Republicans never did come up with a grand plan to change the program this time around. Instead, CHIP became a bargaining chip, which they are putting on the table now that these government shutdown and DACA talks are in trouble. The majority has become more comfortable using CHIP as leverage — and they will say directly that they want some future opportunity to use it again.

Republicans don’t like to talk about it, but CHIP advocates say that the party has become increasingly uncomfortable with such an overwhelmingly popular entitlement program that actually serves people with higher incomes than the people on Medicaid or food stamps.

“They’re really aware that it would be a valid line of questioning for somebody to ask them: ‘You love CHIP, why do you hate Medicaid?'” one advocate who has followed the debate for years told me. “They’re really not that different, in either their goals or in their structure.”

Republicans are using their leverage on CHIP to avoid an embarrassing government shutdown fiasco

Republicans are sticking with this six-year CHIP extension offer, which they will note (correctly) is the longest extension in the program’s history by one year — but still far less than what Congress could do to avoid any future crises. They’ll even say they want leverage over the program in the future — not unlike the way they are using it now in their shutdown standoff with the Democrats.

Their plan is to attach it to the spending bill that must pass Friday to keep the federal government open. Republicans and Democrats are still at odds over a fix for the DACA immigration program — especially after President Trump’s “shithole” comments — and Democrats have threatened to oppose the spending bill without a solution to DACA.

After four months of criticism from Democrats over the failure to extend CHIP, Republicans are planning to pummel the minority if they hold up the spending bill now that the funding extension is attached to it. Indeed, House Republicans are trying to paint Democrats as heartless politicians who refuse to help children.

“Two times we have voted to move that off this floor, but both items the Democrats have not only said no, they have whipped their members to hold them back,” House Majority Leader Kevin McCarthy told reporters Wednesday. “We have states that are being challenged for their children’s health. This is not a time to play politics.”

Whether it works will be determined in the next few days. I asked two Senate Democrats from Connecticut, one of the states with the most dire CHIP funding situation, if such a bill would win their support. They both demurred.

Democrats are fully aware that Republicans are trying to squeeze them over CHIP and are focusing on their other priorities — disaster relief for Puerto Rico, community health center funding, and, most importantly, the DACA fix — as necessary for their support for the government spending bill.

“They’re talking about six years, which is less than the amount that it should be,” Sen. Richard Blumenthal (D-CT) told me of CHIP. “We have to view all of the elements that are necessary for us to address as parts of what we should approve. They all need to be included.”

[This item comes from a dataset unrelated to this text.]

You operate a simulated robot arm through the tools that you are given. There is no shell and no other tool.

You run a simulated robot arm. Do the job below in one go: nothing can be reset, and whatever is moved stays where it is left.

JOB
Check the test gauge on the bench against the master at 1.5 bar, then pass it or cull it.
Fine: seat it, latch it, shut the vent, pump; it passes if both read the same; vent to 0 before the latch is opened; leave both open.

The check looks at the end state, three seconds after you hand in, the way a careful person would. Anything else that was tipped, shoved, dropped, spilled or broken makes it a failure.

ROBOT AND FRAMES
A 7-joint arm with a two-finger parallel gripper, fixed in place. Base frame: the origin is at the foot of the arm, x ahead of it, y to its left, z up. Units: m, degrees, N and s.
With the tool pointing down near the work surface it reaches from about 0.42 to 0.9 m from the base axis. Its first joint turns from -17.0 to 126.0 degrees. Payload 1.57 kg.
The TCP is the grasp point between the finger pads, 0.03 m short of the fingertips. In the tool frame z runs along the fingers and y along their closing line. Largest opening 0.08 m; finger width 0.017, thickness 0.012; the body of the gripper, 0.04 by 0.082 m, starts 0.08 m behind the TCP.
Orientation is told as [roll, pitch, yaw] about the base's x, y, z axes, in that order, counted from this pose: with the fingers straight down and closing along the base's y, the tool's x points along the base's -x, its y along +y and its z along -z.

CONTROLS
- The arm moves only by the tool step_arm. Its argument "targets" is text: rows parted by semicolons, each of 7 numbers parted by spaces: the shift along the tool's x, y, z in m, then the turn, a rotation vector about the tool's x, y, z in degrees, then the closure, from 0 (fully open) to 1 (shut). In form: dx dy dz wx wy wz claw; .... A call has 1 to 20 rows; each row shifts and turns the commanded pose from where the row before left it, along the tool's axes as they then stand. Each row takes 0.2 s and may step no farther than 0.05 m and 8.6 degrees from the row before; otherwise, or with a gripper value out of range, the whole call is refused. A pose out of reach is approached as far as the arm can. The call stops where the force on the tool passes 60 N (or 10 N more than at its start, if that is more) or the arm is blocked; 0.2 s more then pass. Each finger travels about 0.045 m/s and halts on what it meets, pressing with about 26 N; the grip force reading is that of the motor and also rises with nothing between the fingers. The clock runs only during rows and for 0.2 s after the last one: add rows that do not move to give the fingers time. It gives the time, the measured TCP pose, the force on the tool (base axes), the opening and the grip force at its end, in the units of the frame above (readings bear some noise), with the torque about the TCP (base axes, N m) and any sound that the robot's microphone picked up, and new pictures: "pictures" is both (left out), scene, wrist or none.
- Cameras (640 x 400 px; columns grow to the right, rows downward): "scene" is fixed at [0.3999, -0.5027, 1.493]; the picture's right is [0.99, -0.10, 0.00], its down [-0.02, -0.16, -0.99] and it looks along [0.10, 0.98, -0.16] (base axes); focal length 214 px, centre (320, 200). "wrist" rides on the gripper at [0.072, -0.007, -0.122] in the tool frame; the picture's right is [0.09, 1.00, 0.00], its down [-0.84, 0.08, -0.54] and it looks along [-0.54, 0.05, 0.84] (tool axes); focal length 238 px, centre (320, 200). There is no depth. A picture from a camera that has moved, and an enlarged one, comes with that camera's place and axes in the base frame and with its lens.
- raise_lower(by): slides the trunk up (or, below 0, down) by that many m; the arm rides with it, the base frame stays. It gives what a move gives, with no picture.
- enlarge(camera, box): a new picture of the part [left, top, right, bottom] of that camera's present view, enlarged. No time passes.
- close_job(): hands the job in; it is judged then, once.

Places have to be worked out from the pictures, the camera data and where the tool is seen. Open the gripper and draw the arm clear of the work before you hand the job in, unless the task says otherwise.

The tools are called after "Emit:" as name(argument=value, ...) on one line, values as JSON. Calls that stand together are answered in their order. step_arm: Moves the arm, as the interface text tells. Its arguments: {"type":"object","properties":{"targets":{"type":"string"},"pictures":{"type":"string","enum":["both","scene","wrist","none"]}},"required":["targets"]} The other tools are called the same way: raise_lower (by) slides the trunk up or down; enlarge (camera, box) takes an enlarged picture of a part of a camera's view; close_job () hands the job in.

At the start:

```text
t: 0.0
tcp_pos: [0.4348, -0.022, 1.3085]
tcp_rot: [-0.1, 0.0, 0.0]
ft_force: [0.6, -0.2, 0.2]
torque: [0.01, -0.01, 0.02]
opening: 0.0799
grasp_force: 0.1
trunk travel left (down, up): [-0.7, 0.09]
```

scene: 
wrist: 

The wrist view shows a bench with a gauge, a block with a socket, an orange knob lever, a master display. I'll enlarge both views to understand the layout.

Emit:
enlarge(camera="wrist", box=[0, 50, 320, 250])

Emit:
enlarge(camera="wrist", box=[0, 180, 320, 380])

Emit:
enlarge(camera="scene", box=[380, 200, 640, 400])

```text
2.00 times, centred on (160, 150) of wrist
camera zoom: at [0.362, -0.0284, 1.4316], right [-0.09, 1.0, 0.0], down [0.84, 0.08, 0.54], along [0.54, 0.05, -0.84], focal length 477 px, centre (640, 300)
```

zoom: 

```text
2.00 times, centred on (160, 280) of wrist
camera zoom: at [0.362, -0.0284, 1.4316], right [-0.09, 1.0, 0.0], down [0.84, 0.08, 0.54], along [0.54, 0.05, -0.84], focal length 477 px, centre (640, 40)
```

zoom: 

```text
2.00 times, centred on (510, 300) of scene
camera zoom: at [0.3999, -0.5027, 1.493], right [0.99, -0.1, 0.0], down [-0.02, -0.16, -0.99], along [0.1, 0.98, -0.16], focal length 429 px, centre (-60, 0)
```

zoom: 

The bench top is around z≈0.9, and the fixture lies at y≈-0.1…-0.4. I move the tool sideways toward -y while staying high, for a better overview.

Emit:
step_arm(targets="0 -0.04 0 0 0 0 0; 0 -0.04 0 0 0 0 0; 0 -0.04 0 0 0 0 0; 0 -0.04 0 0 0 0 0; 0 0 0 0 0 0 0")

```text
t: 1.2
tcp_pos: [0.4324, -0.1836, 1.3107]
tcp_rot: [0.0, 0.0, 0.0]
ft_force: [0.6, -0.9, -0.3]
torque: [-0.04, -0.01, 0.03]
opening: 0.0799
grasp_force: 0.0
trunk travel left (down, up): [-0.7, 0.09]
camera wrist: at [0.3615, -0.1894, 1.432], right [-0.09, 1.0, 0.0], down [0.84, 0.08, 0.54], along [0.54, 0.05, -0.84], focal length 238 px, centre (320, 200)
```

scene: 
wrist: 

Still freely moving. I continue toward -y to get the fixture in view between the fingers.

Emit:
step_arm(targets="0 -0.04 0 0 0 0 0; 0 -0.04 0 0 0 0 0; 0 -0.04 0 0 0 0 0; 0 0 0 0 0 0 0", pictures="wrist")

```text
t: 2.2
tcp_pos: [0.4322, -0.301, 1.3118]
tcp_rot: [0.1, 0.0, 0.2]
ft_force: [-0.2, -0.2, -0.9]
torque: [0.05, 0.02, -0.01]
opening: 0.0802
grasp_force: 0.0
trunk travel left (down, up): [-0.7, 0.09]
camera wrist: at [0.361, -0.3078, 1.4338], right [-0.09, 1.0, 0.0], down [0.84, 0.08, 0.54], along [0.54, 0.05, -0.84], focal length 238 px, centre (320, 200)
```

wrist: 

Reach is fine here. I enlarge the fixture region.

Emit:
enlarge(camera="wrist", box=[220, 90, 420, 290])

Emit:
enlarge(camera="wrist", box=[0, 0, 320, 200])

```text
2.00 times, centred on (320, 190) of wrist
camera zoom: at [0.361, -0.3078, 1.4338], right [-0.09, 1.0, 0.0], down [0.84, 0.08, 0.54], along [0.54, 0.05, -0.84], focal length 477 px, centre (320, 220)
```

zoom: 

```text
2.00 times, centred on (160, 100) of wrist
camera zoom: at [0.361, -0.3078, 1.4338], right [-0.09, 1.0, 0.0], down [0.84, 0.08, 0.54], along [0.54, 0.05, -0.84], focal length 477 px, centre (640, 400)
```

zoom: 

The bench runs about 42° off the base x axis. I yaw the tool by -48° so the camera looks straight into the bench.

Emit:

(Some CHIP advocates aren’t thrilled with Democrats either over this standoff, but all the ones I talked to place the blame first and foremost on Republicans.)

President Trump also complicated this standoff in a tweet Thursday morning that seemed to undercut the GOP’s gambit, saying that CHIP should not be tied to a short-term spending bill.

Families across the country meanwhile have been left to live in fear that their children’s health insurance could be taken away — and losing faith in CHIP for the long term. The program crossed some kind of Rubicon, in which a supposedly unthinkable scenario — a lapse in funding — has come to pass.

“Expiration was seen as such a cliff that we couldn’t go over it,” the longtime CHIP advocate told me. “Now we’re so far over the cliff, we can’t even see the edge up behind us anymore and we’re still falling.”

“Not only are we in this free fall, the longer you’re in it, the more blasé some policymakers are becoming about it,” this person continued. “There is the lack of appreciation, or simply the fact of really caring, of what the human consequences” could be.